Restaurant inspection placards rejected outside C-U
URBANA — Champaign County Board members Tuesday night voted down a plan to begin a color-coded food service inspection program in unincorporated parts of the county on Jan. 1.
But the vote doesn't appear to effect food service businesses within Champaign-Urbana because the three-member Champaign-Urbana Public Health District board voted Tuesday afternoon to approve the program.
"At this point," said county board Chairman Alan Kurtz, "my only conclusion is that there could be placards in the cities, but not placards out in the county. But that again is questionable in my mind until I can get some kind of an opinion from the state's attorney to make sure I'm on solid ground."
Eleven board members voted against the proposal and nine voted for it. The no votes were from Republicans Gary Maxwell, Jim McGuire, Jon Schroder, Aaron Esry, Stanley Harper, John Jay and Jeff Kibler, and Democrats Pattsi Petrie, Rachel Schwartz, Chris Alix and Astrid Berkson.

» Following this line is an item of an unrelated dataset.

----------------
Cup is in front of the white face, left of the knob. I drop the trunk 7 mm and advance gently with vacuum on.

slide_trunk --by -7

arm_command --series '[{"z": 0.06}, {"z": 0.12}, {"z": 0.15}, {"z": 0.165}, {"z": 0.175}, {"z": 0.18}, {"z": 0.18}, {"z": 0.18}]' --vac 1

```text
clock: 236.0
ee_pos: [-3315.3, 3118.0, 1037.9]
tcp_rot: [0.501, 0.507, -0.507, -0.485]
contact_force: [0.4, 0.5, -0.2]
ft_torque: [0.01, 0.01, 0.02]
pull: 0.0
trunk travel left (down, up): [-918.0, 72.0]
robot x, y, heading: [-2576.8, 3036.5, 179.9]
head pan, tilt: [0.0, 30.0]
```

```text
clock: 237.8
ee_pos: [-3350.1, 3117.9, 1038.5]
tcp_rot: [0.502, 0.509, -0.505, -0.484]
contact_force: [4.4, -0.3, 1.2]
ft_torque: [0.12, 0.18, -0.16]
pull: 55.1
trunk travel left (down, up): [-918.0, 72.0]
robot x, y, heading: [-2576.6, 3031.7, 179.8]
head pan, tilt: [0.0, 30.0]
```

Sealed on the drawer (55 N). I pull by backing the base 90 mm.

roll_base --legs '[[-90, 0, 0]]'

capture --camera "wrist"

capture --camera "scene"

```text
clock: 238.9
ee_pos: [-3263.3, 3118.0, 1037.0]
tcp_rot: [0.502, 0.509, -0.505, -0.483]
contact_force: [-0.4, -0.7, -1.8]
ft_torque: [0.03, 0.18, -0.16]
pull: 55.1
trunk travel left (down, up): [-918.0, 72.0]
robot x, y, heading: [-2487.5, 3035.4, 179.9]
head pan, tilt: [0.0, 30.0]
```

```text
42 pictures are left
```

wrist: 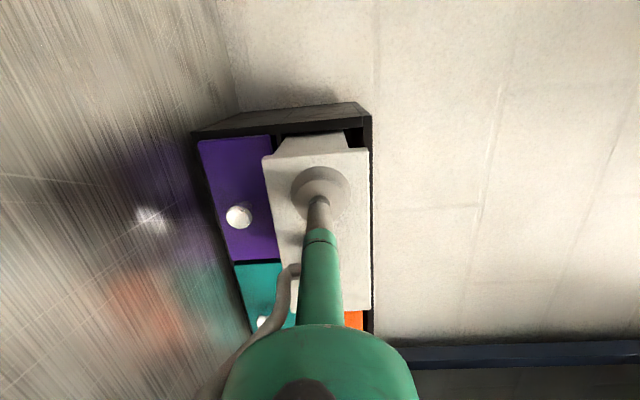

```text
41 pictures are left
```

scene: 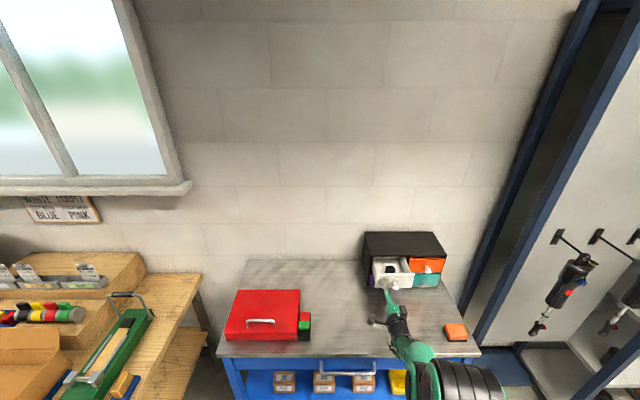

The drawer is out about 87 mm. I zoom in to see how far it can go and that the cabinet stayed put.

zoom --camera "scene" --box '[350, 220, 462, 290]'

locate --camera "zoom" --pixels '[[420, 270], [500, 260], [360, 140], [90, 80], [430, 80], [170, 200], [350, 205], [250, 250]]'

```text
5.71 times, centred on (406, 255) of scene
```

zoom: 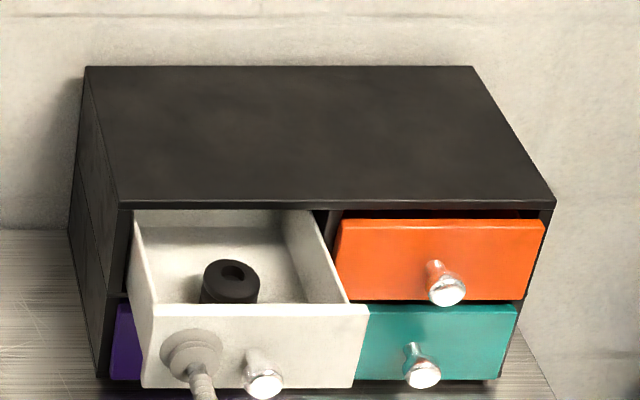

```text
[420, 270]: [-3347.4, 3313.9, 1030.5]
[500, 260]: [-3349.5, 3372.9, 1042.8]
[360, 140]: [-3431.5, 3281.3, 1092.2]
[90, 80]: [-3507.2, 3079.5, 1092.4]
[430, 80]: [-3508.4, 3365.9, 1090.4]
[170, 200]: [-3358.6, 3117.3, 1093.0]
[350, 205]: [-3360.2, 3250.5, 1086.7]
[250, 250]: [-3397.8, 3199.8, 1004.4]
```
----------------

The yes votes were from Democrats Michael Richards, Giraldo Rosales, Lloyd Carter, Lorraine Cowart, Josh Hartke, Alan Kurtz and Ralph Langenheim, and Republicans Diane Michaels and Stan James.
Urbana Democrat James Quisenberry did not vote and Champaign Republican Max Mitchell was absent.
The county board vote came about four hours after the C-U Public Health District board —of which Kurtz is a member — unanimously approved the proposal. Other members of the public health district board are Andy Quarnstrom of Champaign and Michelle Mayol of Urbana.
Under the plan, restaurants and retail food stores in Champaign-Urbana will have to display public health district-issued placards that are either green (satisfactory compliance), yellow (reinspection required) or red (closed).
The Champaign County Chamber of Commerce had urged board members to oppose the plan, saying it "could have unintended consequences to the economic health and vitality of conscientious restaurant owners and managers."
At the county board, Rantoul area Republican Stan James spoke out for the measure, calling it "a great tool."
"It gives me a leg up to let me know I'm doing business with a business that knows what it's doing," James said.
But Champaign Democrat Astrid Berkson said the color-coded placards would be confusing to the public.
"Close them if they're dangerous. Other than that they don't need a placard," said Berkson.
Jim Roberts, environmental health director for the health district, said that businesses that get a yellow placard would be able to remain open and would get "an unannounced reinspection" after they inform the district's inspectors that they believe they have corrected their sanitation problems.
Urbana Democrat Chris Alix said he was concerned that the placards would give consumers either "a false sense of security" or "needless fear," based on the day and time of day they were inspected.
Sadorus area Republican Jon Schroeder said he feared the placards would damage the reputations of small-town restauarnts.
"If you yellow-flag somebody out there, it could be the death knell," he said.
Also Tuesday night, board members decided to pull from their agenda discussion of a new pretrial services program for criminal court defendants in the county.
A five-week pilot study, undertaken by the Chief Judge Tom Difanis, court services director Joe Gordon, Public Defender Randy Rosenbaum and court administrator Roger Holland, determined that the program was unnecessary and would be a waste of money.
But members of the board's Democratic majority, meeting in caucus before the full board meeting, voiced skepticism about the study and said they were unaware it was even being conducted.
By pulling the item from the agenda, a $122,760 line item for the program will remain in the county's budget for the fiscal year beginning Dec. 1. Democratic board members say they hope to hear more from "stakeholders" in the process in the coming weeks.
Board members also agreed to defer consideration of a request for proposals to develop and implement a new re-entry program for jail and prison inmates being released into the community.
Also Tuesday, the board approved a $29.6 million property tax levy, for taxes to be paid next spring. The levy is about $878,384 greater than the amount sought in the current year.
Board members also approved a $37.8 million general corporate fund budget for the year beginning Dec. 1. Final approval will come at the board's Nov. 21 meeting.
The board approved the reappointment of Cathy Emanuel of Champaign to the county nursing home board, as well as two new members, Maj. Gen. (Ret.) Donald Lyn of Mahomet, and Sam Banks of Champaign, the CEO of the Don Moyer Boys and Girls Club.